Return exactly the lines that run from the beginning through the line containing "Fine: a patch", both included, and no others. Set them in a Markdown table: Nr counts from 1, Value holds the line, and blank lines are dropped.

--- begin ---

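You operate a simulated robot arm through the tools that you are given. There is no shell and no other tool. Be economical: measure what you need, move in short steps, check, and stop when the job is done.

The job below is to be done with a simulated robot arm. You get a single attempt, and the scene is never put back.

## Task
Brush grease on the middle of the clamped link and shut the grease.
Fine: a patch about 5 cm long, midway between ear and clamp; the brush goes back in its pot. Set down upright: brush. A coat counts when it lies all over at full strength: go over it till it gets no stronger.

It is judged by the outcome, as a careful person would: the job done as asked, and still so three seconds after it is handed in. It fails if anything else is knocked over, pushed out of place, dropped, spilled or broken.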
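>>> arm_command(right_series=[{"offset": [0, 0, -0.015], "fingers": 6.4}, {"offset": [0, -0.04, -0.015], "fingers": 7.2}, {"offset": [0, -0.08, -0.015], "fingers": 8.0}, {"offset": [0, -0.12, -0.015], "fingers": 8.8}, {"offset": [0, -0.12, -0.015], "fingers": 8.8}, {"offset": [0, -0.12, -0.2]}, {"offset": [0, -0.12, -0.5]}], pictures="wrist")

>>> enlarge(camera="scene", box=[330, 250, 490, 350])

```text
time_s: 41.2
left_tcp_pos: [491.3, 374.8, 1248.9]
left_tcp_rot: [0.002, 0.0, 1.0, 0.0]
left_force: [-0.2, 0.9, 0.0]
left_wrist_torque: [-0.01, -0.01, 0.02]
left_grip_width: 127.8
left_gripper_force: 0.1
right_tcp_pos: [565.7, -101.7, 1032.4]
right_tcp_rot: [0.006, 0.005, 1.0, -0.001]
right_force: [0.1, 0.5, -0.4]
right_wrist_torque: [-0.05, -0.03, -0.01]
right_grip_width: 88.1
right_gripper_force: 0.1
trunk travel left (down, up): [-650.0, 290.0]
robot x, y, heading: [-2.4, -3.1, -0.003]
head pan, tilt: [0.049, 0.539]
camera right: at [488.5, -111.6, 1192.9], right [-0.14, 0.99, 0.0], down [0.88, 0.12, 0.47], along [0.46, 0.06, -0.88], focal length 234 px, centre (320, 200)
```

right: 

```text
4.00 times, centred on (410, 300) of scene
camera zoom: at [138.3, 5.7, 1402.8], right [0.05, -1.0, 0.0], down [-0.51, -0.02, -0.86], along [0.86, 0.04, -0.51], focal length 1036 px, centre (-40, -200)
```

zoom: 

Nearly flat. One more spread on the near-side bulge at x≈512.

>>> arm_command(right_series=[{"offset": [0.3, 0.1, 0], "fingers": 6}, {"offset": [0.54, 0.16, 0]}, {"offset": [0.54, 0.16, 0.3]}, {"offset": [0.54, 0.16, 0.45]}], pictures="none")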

--- end ---

**Exercise result**
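| Nr | Value |
|---|---|
| 1 | You operate a simulated robot arm through the tools that you are given. There is no shell and no other tool. Be economical: measure what you need, move in short steps, check, and stop when the job is done. |
| 2 | The job below is to be done with a simulated robot arm. You get a single attempt, and the scene is never put back. |
| 3 | ## Task |
| 4 | Brush grease on the middle of the clamped link and shut the grease. |
| 5 | Fine: a patch about 5 cm long, midway between ear and clamp; the brush goes back in its pot. Set down upright: brush. A coat counts when it lies all over at full strength: go over it till it gets no stronger. |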